Let R be a commutative ring. An ideal I of R is called a d-ideal (fd- ideal) provided that for each a ∈ I (finite subset F of I) and b ∈ R, Ann(a) ⊆ Ann(b) (Ann(F) ⊆ Ann(b)) implies that b ∈ I. It is shown that, the class of z⁰-ideals (hence all sz⁰-ideals), maximal ideals in an Artinian or in a Kasch ring, annihilator ideals, and minimal prime ideals over a d-ideal are some distinguished classes of d-ideals. Furthermore, we introduce the class of fd-ideals as a subclass of d-ideals in a commutative ring R. In this regard, it is proved that the ring R is a classical ring with property (A) if and only if every maximal ideal of R is an fd-ideal. The necessary and sufficient condition for which every prime fd-ideal of a ring R being a maximal or a minimal prime ideal is given. Moreover, the rings for which their prime d-ideals are z⁰-ideals are characterized.
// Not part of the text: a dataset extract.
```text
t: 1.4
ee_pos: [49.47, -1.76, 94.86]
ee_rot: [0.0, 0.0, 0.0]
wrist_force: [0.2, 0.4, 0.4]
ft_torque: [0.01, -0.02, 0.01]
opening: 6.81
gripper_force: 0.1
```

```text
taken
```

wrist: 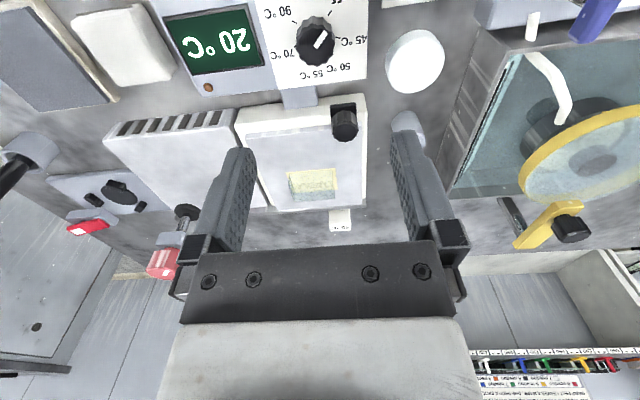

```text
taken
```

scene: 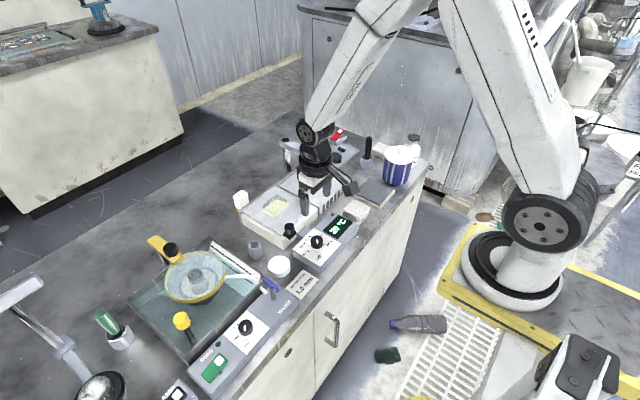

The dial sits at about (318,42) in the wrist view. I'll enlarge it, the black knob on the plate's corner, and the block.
Finally, we prove that every prime fd-ideal of a ring R is a minimal prime ideal if and only if for each a ∈ R there exists a finitely generated ideal I ⊆ √Ann(an), for some n ∈ N such that Ann(a, I) = 0. As a consequence, every prime fd-ideal in a reduced ring R is a minimal prime ideal if and only if X = Min(R) is a compact space.

Mathematics Subject Classification (2010): Primary 13A15; Secondary 54C40.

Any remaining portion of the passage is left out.